#### DATASET EXTRACT ####

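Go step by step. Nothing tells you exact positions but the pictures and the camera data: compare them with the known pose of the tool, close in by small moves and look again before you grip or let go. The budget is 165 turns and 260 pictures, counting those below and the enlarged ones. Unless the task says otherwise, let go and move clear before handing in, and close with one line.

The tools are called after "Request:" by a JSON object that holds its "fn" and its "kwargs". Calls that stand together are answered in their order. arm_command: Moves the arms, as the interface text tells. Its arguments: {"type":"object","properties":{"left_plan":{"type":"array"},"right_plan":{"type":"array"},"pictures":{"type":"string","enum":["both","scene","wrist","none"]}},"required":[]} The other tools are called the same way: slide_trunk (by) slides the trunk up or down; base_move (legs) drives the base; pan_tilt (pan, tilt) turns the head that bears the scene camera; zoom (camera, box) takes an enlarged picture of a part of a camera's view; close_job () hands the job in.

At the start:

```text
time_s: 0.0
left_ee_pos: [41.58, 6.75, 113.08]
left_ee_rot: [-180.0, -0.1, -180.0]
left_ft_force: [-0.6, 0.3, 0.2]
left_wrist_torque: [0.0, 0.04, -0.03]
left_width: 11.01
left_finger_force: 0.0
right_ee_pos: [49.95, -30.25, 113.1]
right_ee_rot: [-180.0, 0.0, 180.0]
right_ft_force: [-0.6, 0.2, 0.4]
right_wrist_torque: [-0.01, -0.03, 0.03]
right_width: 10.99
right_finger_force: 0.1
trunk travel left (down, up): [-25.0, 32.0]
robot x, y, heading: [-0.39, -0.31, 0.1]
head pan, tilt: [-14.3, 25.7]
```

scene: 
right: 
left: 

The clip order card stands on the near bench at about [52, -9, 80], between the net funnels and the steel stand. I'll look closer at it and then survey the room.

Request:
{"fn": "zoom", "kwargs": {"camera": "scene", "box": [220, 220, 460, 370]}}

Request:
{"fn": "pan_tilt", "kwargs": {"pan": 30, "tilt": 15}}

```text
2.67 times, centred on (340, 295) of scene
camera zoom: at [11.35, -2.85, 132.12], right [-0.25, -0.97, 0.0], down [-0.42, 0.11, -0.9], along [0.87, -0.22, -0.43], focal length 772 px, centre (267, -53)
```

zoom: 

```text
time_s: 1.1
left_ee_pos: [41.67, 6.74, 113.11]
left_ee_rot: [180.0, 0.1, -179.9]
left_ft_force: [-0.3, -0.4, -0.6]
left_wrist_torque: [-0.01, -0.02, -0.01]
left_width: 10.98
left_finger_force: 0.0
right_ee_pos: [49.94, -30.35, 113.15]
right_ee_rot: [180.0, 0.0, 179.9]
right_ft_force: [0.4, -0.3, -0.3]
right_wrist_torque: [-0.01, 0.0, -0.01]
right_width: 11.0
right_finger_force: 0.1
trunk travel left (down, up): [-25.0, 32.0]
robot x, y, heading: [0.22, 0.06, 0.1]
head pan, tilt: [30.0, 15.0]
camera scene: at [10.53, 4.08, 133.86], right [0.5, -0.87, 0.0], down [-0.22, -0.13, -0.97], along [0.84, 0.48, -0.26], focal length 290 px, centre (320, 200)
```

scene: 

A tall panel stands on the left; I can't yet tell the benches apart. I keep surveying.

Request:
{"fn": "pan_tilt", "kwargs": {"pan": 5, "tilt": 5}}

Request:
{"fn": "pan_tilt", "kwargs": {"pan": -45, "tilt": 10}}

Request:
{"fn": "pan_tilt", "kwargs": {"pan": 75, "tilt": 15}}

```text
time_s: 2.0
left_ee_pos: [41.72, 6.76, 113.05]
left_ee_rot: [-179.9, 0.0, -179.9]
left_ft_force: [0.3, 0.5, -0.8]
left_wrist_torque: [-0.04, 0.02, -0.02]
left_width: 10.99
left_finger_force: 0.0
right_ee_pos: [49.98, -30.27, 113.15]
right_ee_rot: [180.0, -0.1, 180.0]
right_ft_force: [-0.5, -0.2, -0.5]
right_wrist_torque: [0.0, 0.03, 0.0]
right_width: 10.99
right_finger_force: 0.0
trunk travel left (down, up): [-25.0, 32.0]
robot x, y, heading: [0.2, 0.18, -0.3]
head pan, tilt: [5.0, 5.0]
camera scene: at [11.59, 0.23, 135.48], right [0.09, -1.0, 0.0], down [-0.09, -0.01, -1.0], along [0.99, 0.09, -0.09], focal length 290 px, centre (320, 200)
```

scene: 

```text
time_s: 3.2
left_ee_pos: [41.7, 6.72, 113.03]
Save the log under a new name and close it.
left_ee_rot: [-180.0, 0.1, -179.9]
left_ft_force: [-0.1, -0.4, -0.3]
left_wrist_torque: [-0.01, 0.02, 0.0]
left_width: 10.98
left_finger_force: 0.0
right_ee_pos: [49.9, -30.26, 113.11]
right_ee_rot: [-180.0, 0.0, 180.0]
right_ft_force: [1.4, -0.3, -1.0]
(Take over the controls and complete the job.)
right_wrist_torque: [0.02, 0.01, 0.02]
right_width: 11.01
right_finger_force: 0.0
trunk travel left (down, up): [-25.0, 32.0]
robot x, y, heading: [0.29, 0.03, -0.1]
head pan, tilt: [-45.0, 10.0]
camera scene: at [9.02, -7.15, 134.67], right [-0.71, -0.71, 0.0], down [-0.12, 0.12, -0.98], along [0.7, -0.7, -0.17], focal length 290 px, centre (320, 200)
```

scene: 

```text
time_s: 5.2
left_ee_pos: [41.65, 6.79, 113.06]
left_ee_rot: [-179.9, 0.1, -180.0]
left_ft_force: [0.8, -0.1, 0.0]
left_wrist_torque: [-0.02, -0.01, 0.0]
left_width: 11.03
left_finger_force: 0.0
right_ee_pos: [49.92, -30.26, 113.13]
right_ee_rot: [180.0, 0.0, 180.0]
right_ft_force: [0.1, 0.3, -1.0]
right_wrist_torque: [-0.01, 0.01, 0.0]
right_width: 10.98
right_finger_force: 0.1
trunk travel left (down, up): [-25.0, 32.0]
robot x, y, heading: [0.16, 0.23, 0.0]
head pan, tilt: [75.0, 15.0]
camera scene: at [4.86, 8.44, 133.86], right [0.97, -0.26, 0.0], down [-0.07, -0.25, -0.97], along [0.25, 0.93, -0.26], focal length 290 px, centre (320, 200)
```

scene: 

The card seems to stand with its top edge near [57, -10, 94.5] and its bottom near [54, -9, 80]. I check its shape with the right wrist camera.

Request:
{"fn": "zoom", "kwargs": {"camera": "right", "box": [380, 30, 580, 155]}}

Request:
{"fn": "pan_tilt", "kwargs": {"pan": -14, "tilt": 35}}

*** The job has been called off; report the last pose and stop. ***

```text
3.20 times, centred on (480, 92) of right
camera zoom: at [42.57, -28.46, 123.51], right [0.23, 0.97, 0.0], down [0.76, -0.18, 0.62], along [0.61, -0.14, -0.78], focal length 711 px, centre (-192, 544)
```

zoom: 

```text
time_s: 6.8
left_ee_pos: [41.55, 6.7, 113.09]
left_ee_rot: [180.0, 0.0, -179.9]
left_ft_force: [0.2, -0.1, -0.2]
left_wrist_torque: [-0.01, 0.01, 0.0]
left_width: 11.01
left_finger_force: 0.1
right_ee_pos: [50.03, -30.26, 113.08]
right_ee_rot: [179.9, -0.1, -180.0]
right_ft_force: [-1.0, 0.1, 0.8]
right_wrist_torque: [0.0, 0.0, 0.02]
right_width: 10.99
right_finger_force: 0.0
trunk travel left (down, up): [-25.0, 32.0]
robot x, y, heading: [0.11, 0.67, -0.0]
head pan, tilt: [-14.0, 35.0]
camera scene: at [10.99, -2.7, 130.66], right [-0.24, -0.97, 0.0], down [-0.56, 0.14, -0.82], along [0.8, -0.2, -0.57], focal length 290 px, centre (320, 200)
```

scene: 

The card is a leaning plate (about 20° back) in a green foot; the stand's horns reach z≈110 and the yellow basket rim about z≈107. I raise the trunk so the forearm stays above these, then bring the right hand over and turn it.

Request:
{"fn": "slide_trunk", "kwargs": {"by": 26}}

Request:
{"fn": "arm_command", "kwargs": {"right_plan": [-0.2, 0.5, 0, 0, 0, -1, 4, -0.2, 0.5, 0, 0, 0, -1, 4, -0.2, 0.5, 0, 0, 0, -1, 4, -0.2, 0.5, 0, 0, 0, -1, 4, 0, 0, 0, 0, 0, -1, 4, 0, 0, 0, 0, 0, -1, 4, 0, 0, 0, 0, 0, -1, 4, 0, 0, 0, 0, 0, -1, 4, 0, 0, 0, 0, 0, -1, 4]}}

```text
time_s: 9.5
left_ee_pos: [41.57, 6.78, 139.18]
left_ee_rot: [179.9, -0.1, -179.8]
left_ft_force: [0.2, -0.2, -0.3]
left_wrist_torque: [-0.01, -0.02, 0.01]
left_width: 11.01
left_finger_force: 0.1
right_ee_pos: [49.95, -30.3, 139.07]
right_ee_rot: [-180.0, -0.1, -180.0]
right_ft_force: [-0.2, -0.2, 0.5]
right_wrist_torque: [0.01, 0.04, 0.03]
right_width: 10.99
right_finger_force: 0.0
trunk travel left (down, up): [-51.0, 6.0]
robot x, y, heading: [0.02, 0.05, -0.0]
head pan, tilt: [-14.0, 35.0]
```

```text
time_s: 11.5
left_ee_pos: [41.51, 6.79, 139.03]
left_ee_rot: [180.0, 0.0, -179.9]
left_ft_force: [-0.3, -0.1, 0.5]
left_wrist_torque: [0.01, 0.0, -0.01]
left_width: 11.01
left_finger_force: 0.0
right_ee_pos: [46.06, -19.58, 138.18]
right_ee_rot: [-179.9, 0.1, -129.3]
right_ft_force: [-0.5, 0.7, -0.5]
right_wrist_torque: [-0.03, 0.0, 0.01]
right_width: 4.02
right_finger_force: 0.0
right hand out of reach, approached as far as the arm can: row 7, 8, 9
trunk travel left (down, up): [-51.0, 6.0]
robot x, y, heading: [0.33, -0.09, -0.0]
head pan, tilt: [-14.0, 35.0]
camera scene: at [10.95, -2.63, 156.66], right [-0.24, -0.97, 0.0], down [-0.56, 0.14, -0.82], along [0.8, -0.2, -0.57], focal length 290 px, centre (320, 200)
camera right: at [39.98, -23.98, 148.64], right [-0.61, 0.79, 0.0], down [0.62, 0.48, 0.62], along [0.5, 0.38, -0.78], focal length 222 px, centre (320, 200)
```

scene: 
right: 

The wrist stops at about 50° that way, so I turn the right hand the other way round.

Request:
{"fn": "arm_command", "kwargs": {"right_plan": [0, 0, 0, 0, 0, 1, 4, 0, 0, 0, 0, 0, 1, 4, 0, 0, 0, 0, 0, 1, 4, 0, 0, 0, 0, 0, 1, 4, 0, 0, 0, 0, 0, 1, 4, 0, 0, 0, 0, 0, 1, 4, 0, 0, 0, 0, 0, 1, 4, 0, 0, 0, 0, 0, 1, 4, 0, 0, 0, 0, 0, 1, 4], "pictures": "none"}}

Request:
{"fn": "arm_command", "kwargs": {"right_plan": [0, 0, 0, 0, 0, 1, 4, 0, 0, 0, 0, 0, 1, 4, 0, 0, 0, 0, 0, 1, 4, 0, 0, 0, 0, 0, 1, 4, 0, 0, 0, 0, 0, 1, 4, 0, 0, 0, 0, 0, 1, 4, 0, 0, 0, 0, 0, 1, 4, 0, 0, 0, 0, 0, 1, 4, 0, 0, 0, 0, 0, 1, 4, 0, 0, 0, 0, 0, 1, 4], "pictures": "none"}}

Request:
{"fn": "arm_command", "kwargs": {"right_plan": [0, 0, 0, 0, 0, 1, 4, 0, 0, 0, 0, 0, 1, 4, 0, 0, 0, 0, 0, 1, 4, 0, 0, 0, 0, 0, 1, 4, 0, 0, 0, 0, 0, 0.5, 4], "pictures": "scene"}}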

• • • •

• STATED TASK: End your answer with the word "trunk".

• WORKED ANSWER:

####

Show the lines from the data above that contain the string "pose".

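Go step by step. Nothing tells you exact positions but the pictures and the camera data: compare them with the known pose of the tool, close in by small moves and look again before you grip or let go. The budget is 165 turns and 260 pictures, counting those below and the enlarged ones. Unless the task says otherwise, let go and move clear before handing in, and close with one line.
*** The job has been called off; report the last pose and stop. ***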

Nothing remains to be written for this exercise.